### Challenge
Restate the listing below word for word, omitting any images.

### Recorded information
#####
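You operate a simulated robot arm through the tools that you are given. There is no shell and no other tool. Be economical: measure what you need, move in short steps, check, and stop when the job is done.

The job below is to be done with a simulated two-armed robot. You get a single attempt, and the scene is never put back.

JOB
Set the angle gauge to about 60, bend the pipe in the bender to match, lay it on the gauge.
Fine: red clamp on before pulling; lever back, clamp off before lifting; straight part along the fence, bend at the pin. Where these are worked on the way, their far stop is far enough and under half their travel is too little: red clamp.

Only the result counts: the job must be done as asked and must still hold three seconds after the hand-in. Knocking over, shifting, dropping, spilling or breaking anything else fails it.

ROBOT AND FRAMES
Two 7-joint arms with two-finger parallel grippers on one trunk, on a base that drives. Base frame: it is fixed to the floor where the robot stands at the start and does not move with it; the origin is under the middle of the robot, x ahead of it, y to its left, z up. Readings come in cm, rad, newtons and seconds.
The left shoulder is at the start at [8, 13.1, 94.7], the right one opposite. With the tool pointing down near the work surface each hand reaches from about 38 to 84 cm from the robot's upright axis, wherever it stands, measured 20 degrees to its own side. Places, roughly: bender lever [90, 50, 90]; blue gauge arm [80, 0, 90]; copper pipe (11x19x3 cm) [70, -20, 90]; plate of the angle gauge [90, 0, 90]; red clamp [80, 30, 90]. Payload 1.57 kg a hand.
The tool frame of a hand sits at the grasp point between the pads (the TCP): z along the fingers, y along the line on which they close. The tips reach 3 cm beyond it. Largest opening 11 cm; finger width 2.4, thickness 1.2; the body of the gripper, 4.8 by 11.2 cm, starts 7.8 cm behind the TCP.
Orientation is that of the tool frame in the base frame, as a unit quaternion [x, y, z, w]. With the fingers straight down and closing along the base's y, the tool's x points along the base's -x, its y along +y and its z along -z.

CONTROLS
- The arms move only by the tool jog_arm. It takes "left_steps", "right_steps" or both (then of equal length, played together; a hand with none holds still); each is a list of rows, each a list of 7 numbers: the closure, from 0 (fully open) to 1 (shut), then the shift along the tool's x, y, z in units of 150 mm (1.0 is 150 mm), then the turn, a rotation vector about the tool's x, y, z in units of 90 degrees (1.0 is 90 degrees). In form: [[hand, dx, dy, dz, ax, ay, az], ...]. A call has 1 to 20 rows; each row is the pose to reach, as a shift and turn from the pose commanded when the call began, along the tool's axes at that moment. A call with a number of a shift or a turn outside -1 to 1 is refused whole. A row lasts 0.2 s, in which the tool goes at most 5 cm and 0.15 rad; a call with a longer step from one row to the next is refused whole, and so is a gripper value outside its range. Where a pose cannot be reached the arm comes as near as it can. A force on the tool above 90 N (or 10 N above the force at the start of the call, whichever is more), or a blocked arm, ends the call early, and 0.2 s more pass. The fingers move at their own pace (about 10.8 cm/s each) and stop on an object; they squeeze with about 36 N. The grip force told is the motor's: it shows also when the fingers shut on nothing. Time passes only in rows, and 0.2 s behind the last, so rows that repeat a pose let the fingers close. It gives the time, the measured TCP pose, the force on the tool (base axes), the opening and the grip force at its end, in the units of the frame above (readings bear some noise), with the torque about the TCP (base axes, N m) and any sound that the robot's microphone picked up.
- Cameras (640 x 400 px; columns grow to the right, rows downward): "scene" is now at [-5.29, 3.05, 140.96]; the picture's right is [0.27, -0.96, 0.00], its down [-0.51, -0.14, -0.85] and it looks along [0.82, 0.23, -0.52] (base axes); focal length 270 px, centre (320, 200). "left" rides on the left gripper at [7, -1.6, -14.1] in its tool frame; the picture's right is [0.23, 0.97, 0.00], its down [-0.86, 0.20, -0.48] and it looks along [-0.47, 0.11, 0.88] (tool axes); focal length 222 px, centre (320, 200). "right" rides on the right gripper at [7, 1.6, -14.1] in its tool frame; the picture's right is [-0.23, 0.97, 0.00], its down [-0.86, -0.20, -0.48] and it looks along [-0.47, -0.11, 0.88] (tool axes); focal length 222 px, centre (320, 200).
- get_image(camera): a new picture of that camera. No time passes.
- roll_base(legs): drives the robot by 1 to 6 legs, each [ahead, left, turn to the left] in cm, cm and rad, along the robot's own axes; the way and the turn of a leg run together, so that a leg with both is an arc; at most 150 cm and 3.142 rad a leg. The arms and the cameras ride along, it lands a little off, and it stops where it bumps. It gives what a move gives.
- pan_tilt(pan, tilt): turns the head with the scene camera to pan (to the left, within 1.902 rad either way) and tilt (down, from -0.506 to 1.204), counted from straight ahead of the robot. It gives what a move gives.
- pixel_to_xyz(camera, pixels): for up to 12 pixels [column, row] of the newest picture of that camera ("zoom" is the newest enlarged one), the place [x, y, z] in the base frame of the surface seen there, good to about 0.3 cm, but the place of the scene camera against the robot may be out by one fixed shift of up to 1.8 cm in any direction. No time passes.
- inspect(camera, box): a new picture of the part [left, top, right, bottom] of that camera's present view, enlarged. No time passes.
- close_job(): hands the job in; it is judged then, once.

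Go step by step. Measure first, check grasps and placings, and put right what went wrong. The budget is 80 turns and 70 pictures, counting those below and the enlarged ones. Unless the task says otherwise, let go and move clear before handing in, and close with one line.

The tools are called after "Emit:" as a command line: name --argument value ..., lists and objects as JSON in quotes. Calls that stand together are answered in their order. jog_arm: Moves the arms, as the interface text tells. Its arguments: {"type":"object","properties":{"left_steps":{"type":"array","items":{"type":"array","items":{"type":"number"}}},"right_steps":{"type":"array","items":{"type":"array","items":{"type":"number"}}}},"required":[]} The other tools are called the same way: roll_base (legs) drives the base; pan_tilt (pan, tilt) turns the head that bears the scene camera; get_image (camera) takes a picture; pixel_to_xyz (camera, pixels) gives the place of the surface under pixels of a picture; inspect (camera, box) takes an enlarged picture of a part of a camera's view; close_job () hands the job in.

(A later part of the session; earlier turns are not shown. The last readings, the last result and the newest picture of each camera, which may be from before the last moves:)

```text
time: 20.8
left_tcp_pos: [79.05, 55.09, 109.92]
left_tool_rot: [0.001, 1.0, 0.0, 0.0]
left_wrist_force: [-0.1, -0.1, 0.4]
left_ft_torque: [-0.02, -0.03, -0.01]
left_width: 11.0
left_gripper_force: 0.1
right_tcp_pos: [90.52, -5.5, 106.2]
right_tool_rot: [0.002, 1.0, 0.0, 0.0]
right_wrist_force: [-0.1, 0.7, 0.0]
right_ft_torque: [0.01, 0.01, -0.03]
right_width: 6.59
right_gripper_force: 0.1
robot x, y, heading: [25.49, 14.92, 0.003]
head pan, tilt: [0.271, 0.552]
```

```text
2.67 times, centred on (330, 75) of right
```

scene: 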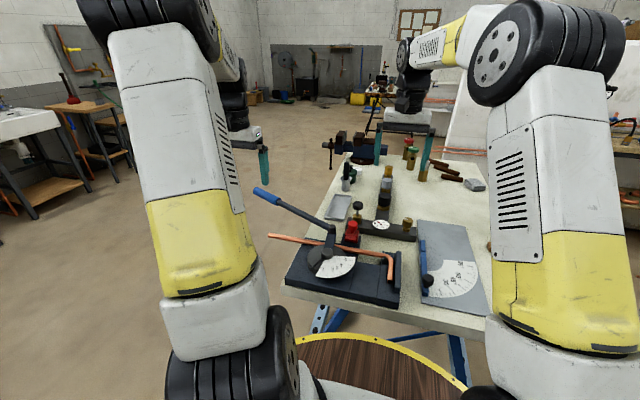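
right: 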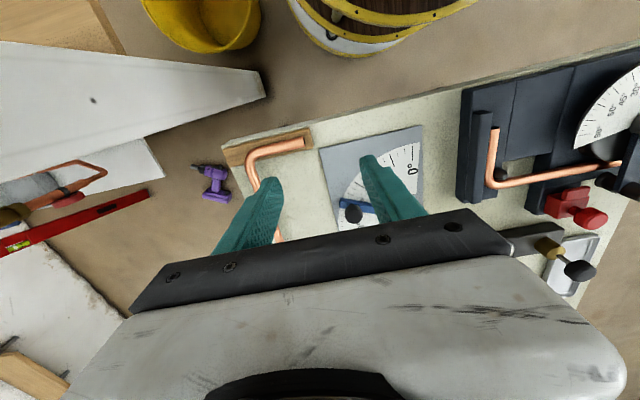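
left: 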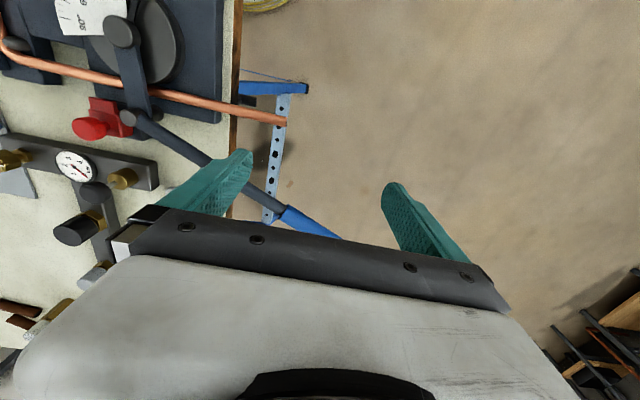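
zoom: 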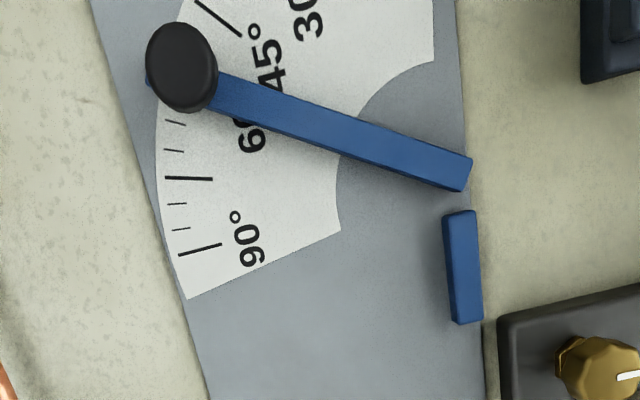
#####
### Output below
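You operate a simulated robot arm through the tools that you are given. There is no shell and no other tool. Be economical: measure what you need, move in short steps, check, and stop when the job is done.

The job below is to be done with a simulated two-armed robot. You get a single attempt, and the scene is never put back.

JOB
Set the angle gauge to about 60, bend the pipe in the bender to match, lay it on the gauge.
Fine: red clamp on before pulling; lever back, clamp off before lifting; straight part along the fence, bend at the pin. Where these are worked on the way, their far stop is far enough and under half their travel is too little: red clamp.

Only the result counts: the job must be done as asked and must still hold three seconds after the hand-in. Knocking over, shifting, dropping, spilling or breaking anything else fails it.

ROBOT AND FRAMES
Two 7-joint arms with two-finger parallel grippers on one trunk, on a base that drives. Base frame: it is fixed to the floor where the robot stands at the start and does not move with it; the origin is under the middle of the robot, x ahead of it, y to its left, z up. Readings come in cm, rad, newtons and seconds.
The left shoulder is at the start at [8, 13.1, 94.7], the right one opposite. With the tool pointing down near the work surface each hand reaches from about 38 to 84 cm from the robot's upright axis, wherever it stands, measured 20 degrees to its own side. Places, roughly: bender lever [90, 50, 90]; blue gauge arm [80, 0, 90]; copper pipe (11x19x3 cm) [70, -20, 90]; plate of the angle gauge [90, 0, 90]; red clamp [80, 30, 90]. Payload 1.57 kg a hand.
The tool frame of a hand sits at the grasp point between the pads (the TCP): z along the fingers, y along the line on which they close. The tips reach 3 cm beyond it. Largest opening 11 cm; finger width 2.4, thickness 1.2; the body of the gripper, 4.8 by 11.2 cm, starts 7.8 cm behind the TCP.
Orientation is that of the tool frame in the base frame, as a unit quaternion [x, y, z, w]. With the fingers straight down and closing along the base's y, the tool's x points along the base's -x, its y along +y and its z along -z.

CONTROLS
- The arms move only by the tool jog_arm. It takes "left_steps", "right_steps" or both (then of equal length, played together; a hand with none holds still); each is a list of rows, each a list of 7 numbers: the closure, from 0 (fully open) to 1 (shut), then the shift along the tool's x, y, z in units of 150 mm (1.0 is 150 mm), then the turn, a rotation vector about the tool's x, y, z in units of 90 degrees (1.0 is 90 degrees). In form: [[hand, dx, dy, dz, ax, ay, az], ...]. A call has 1 to 20 rows; each row is the pose to reach, as a shift and turn from the pose commanded when the call began, along the tool's axes at that moment. A call with a number of a shift or a turn outside -1 to 1 is refused whole. A row lasts 0.2 s, in which the tool goes at most 5 cm and 0.15 rad; a call with a longer step from one row to the next is refused whole, and so is a gripper value outside its range. Where a pose cannot be reached the arm comes as near as it can. A force on the tool above 90 N (or 10 N above the force at the start of the call, whichever is more), or a blocked arm, ends the call early, and 0.2 s more pass. The fingers move at their own pace (about 10.8 cm/s each) and stop on an object; they squeeze with about 36 N. The grip force told is the motor's: it shows also when the fingers shut on nothing. Time passes only in rows, and 0.2 s behind the last, so rows that repeat a pose let the fingers close. It gives the time, the measured TCP pose, the force on the tool (base axes), the opening and the grip force at its end, in the units of the frame above (readings bear some noise), with the torque about the TCP (base axes, N m) and any sound that the robot's microphone picked up.
- Cameras (640 x 400 px; columns grow to the right, rows downward): "scene" is now at [-5.29, 3.05, 140.96]; the picture's right is [0.27, -0.96, 0.00], its down [-0.51, -0.14, -0.85] and it looks along [0.82, 0.23, -0.52] (base axes); focal length 270 px, centre (320, 200). "left" rides on the left gripper at [7, -1.6, -14.1] in its tool frame; the picture's right is [0.23, 0.97, 0.00], its down [-0.86, 0.20, -0.48] and it looks along [-0.47, 0.11, 0.88] (tool axes); focal length 222 px, centre (320, 200). "right" rides on the right gripper at [7, 1.6, -14.1] in its tool frame; the picture's right is [-0.23, 0.97, 0.00], its down [-0.86, -0.20, -0.48] and it looks along [-0.47, -0.11, 0.88] (tool axes); focal length 222 px, centre (320, 200).
- get_image(camera): a new picture of that camera. No time passes.
- roll_base(legs): drives the robot by 1 to 6 legs, each [ahead, left, turn to the left] in cm, cm and rad, along the robot's own axes; the way and the turn of a leg run together, so that a leg with both is an arc; at most 150 cm and 3.142 rad a leg. The arms and the cameras ride along, it lands a little off, and it stops where it bumps. It gives what a move gives.
- pan_tilt(pan, tilt): turns the head with the scene camera to pan (to the left, within 1.902 rad either way) and tilt (down, from -0.506 to 1.204), counted from straight ahead of the robot. It gives what a move gives.
- pixel_to_xyz(camera, pixels): for up to 12 pixels [column, row] of the newest picture of that camera ("zoom" is the newest enlarged one), the place [x, y, z] in the base frame of the surface seen there, good to about 0.3 cm, but the place of the scene camera against the robot may be out by one fixed shift of up to 1.8 cm in any direction. No time passes.
- inspect(camera, box): a new picture of the part [left, top, right, bottom] of that camera's present view, enlarged. No time passes.
- close_job(): hands the job in; it is judged then, once.

Go step by step. Measure first, check grasps and placings, and put right what went wrong. The budget is 80 turns and 70 pictures, counting those below and the enlarged ones. Unless the task says otherwise, let go and move clear before handing in, and close with one line.

The tools are called after "Emit:" as a command line: name --argument value ..., lists and objects as JSON in quotes. Calls that stand together are answered in their order. jog_arm: Moves the arms, as the interface text tells. Its arguments: {"type":"object","properties":{"left_steps":{"type":"array","items":{"type":"array","items":{"type":"number"}}},"right_steps":{"type":"array","items":{"type":"array","items":{"type":"number"}}}},"required":[]} The other tools are called the same way: roll_base (legs) drives the base; pan_tilt (pan, tilt) turns the head that bears the scene camera; get_image (camera) takes a picture; pixel_to_xyz (camera, pixels) gives the place of the surface under pixels of a picture; inspect (camera, box) takes an enlarged picture of a part of a camera's view; close_job () hands the job in.

(A later part of the session; earlier turns are not shown. The last readings, the last result and the newest picture of each camera, which may be from before the last moves:)

```text
time: 20.8
left_tcp_pos: [79.05, 55.09, 109.92]
left_tool_rot: [0.001, 1.0, 0.0, 0.0]
left_wrist_force: [-0.1, -0.1, 0.4]
left_ft_torque: [-0.02, -0.03, -0.01]
left_width: 11.0
left_gripper_force: 0.1
right_tcp_pos: [90.52, -5.5, 106.2]
right_tool_rot: [0.002, 1.0, 0.0, 0.0]
right_wrist_force: [-0.1, 0.7, 0.0]
right_ft_torque: [0.01, 0.01, -0.03]
right_width: 6.59
right_gripper_force: 0.1
robot x, y, heading: [25.49, 14.92, 0.003]
head pan, tilt: [0.271, 0.552]
```

```text
2.67 times, centred on (330, 75) of right
```

scene: 
right: 
left: 
zoom: 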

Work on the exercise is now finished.